Tom Funk Mid Century Illustrator
Tom Funk was born in Brooklyn on 18 July 1911, and attended Amherst College, the Art Students’ League and the Beaux-Arts Institute of Design, New York.
He was working in a display studio when he met Edna Eicke, later a celebrated New Yorker cover artist. Here’s a little of Edna’s work for ‘ The New Yorker ‘ in the late 1940’s and 50’s.
They were married in 1943, and until 1953 they lived in Greenwich Village, New York. Like many other artists, writers and actors, they then moved to Westport, Connecticut – considered an artists’ community, and at that time regarded as being way out in the country. Here’s some of Tom’s black and white etching style work.

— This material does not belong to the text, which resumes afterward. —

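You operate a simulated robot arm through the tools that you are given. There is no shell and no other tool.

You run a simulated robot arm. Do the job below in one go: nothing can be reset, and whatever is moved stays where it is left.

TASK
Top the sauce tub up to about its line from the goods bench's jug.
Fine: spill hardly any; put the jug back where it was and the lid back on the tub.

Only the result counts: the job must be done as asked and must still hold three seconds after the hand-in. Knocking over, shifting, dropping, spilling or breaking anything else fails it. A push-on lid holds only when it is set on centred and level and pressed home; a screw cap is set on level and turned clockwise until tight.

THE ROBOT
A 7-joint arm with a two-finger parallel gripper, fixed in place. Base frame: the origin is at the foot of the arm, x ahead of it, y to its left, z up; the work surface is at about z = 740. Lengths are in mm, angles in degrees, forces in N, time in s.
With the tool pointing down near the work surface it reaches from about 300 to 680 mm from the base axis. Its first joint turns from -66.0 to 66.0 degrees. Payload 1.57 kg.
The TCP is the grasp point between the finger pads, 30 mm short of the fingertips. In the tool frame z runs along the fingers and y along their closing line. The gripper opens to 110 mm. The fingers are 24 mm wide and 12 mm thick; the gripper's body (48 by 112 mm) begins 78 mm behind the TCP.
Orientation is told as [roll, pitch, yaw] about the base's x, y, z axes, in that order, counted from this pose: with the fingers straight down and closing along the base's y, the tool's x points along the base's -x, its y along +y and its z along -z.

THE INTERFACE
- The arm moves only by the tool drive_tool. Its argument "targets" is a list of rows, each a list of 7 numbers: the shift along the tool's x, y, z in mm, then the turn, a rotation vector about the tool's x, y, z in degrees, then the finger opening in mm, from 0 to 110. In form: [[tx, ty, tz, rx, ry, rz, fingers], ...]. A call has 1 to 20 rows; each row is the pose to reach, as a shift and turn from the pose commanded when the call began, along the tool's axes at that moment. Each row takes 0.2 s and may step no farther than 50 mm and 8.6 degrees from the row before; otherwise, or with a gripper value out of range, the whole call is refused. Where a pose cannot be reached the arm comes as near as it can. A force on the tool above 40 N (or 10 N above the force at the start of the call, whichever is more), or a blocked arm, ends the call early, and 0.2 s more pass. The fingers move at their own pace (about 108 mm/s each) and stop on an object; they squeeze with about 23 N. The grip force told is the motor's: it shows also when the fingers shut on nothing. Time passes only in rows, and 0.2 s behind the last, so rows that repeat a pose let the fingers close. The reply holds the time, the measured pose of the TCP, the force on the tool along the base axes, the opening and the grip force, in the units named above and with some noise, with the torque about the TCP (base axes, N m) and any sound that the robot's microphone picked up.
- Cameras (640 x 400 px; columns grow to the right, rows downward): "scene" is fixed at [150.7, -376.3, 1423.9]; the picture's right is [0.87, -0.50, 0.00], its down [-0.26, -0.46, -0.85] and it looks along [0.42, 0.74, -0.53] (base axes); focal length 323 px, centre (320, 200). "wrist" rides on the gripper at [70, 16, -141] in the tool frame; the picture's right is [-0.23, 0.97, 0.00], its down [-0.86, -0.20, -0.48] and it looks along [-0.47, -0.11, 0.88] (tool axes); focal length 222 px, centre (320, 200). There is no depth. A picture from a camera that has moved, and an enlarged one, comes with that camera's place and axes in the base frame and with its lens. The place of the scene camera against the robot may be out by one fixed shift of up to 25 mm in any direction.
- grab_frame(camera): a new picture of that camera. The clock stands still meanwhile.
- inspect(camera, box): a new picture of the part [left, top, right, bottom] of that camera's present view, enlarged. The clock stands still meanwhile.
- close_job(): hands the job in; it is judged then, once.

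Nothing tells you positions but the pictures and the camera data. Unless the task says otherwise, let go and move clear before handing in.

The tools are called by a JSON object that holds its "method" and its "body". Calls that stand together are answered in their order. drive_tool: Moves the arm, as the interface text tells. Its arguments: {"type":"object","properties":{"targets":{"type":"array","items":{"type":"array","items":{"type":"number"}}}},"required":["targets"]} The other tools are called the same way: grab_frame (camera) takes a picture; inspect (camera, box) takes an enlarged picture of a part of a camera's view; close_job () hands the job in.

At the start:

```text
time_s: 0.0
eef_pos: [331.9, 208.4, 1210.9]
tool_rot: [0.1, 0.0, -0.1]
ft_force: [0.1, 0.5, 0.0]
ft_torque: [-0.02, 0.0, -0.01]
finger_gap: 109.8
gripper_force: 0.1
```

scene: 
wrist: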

Tom’s career included freelance book, magazine and advertising illustration. His work appeared regularly in the New Yorker and the Dramatists Guild Quarterly, and frequently in Harper’s, Woman’s Day, Gourmet, House & Garden and LIFE. He designed Christmas cards, and for many years contributed the Amherst College New Year card; he illustrated books and activity kits for children, textbooks, and many cookbooks. His grandfather and great-uncle had founded the dictionary publishers Funk & Wagnalls, and Tom illustrated four books on word derivations written by an uncle, Charles E. Funk, the firm’s former head lexicographer.
After nearly fifty years in Westport, Tom moved to Norwalk, Connecticut, where he continued to draw and paint local scenes and was happy to prepare artwork for many local organizations. His last major project was a collaboration with the late William G. Cahan of Memorial Sloan-Kettering Cancer Center, NY, on a series of anti-Big Tobacco cartoons. His hobbies included folk dancing – until his death, on 9 October 2003, aged ninety-two, he was an active member of the Nutmeg Folk Dance Group – and playing banjo with friends. He sounds a great character as well as an amazing artist.